II. THE SENTENCE IS INAPPROPRIATELY SEVERE BECAUSE APPELLANT REASONABLY BELIEVED THAT THE GIRL WITH WHOM HE HAD INTERCOURSE WAS OVER SIXTEEN AND BECAUSE THIS MISTAKE OF FACT IS NOW A DEFENSE TO THE CHARGE. (References omitted.)
III. THIS COURT IS WITHOUT JURISDICTION TO REVIEW THIS CASE BECAUSE ITS *562JUDGES, WHEN ACTING IN THEIR JUDICIAL CAPACITY, ARE PRINCIPAL OFFICERS, WHO HAVE NOT BEEN APPOINTED TO THEIR POSITIONS IN ACCORDANCE WITH THE APPOINTMENTS CLAUSE. (Citations omitted.)
IV. APPELLANT’S COURT-MARTIAL LACKS JURISDICTION BECAUSE THE MILITARY TRIAL JUDGE, ACTING IN HIS JUDICIAL CAPACITY, WAS A PRINCIPAL OFFICER, WHO HAD NOT BEEN APPOINTED IN ACCORDANCE WITH THE APPOINTMENTS CLAUSE. (Citations omitted.)
V. APPELLANT’S COURT-MARTIAL LACKS JURISDICTION BECAUSE THE CONVENING AUTHORITY, IN HIS CAPACITY AS A CONVENING AUTHORITY, WAS A PRINCIPAL OFFICER, WHO HAD NOT BEEN APPOINTED IN ACCORDANCE WITH THE APPOINTMENTS CLAUSE. (Citations omitted.)
. This provision has been carried forward without change since 1951. See Manual for Courts-Martial, United States (1951 ed.), V 199b. Article 120, UCMJ, 10 U.S.C. § 920 was made gender-neutral by the 1996 amendment. Pub.L. No. 104-106, § 1113, 110 Stat. 462 (enacted Feb. 10, 1996).
. This defense was not recognized in our Federal courts prior to the Sexual Abuse Act of 1986, 18 U.S.C. §§ 2241-2248 (1994). See United States v. Ransom, 942 F.2d 775 (10th Cir.1991). See also Ex Parte Lane, 135 U.S. 443, 10 S.Ct. 760, 34 L.Ed. 219 (1890). The amendment to Article 120 was intended "to conform military law to federal [sic] civilian law (18 U.S.C. 2243)____" S. Rep.

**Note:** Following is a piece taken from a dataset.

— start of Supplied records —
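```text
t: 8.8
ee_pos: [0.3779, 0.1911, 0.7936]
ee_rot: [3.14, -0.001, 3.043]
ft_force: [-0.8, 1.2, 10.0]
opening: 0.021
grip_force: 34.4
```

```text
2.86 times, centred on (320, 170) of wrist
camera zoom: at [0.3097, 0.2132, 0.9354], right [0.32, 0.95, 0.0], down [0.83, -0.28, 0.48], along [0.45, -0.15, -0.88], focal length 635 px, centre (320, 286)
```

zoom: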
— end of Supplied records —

No. 104-112, at 243 (1995).
. The relevant portions of the amendment read: ”[I]t is an affirmative defense [to alleged carnal knowledge] that—
(A) the person with whom the accused committed the act of sexual intercourse had at the time of the alleged offense attained the age of twelve years; and
(B) the accused reasonably believed that that person had at the time of the alleged offense attained the age of sixteen years.” Pub.L. No. 104-106, § 1113, 110 Stat. 462 (enacted Feb. 10, 1996).
. "The repeal of any statute shall not have the effect to release or extinguish any penalty, forfeiture, or liability incurred under such statute, unless the repealing Act shall so expressly provide, and such statute shall be treated as still remaining in force for the purpose of sustaining any proper action or prosecution____” 1 U.S.C. § 109.
. Our preference for the saving clause over common law is older than the present statute. In 1871, shortly after the common law rule was first applied by our Supreme Court, "Congress enacted its first general saving provision, c. 71, 16 Stat. 432 (1871), to abolish the common-law presumption____” Warden, 417 U.S. at 660, 94 S.Ct. at 2536.
. In 1951 the Court of Military Appeals adopted this approach by implication. Citing the general saving clause, 1 U.S.C. § 109, and a specific saving clause, Act of 5 May 1950, Pub.L. No. 506, § 4, 64 Stat. 108 (1950), the court endorsed a provision of Executive Order 10214 providing that "an offense in violation of the ... Articles for the Government of the Navy ... shall be charged as such and not as a violation of the Uniform Code of Military Justice____" United States v. Merritt, 1 C.M.A 56, 60, 1 C.M.R. 56, 60, 1951 WL 1510 (1951).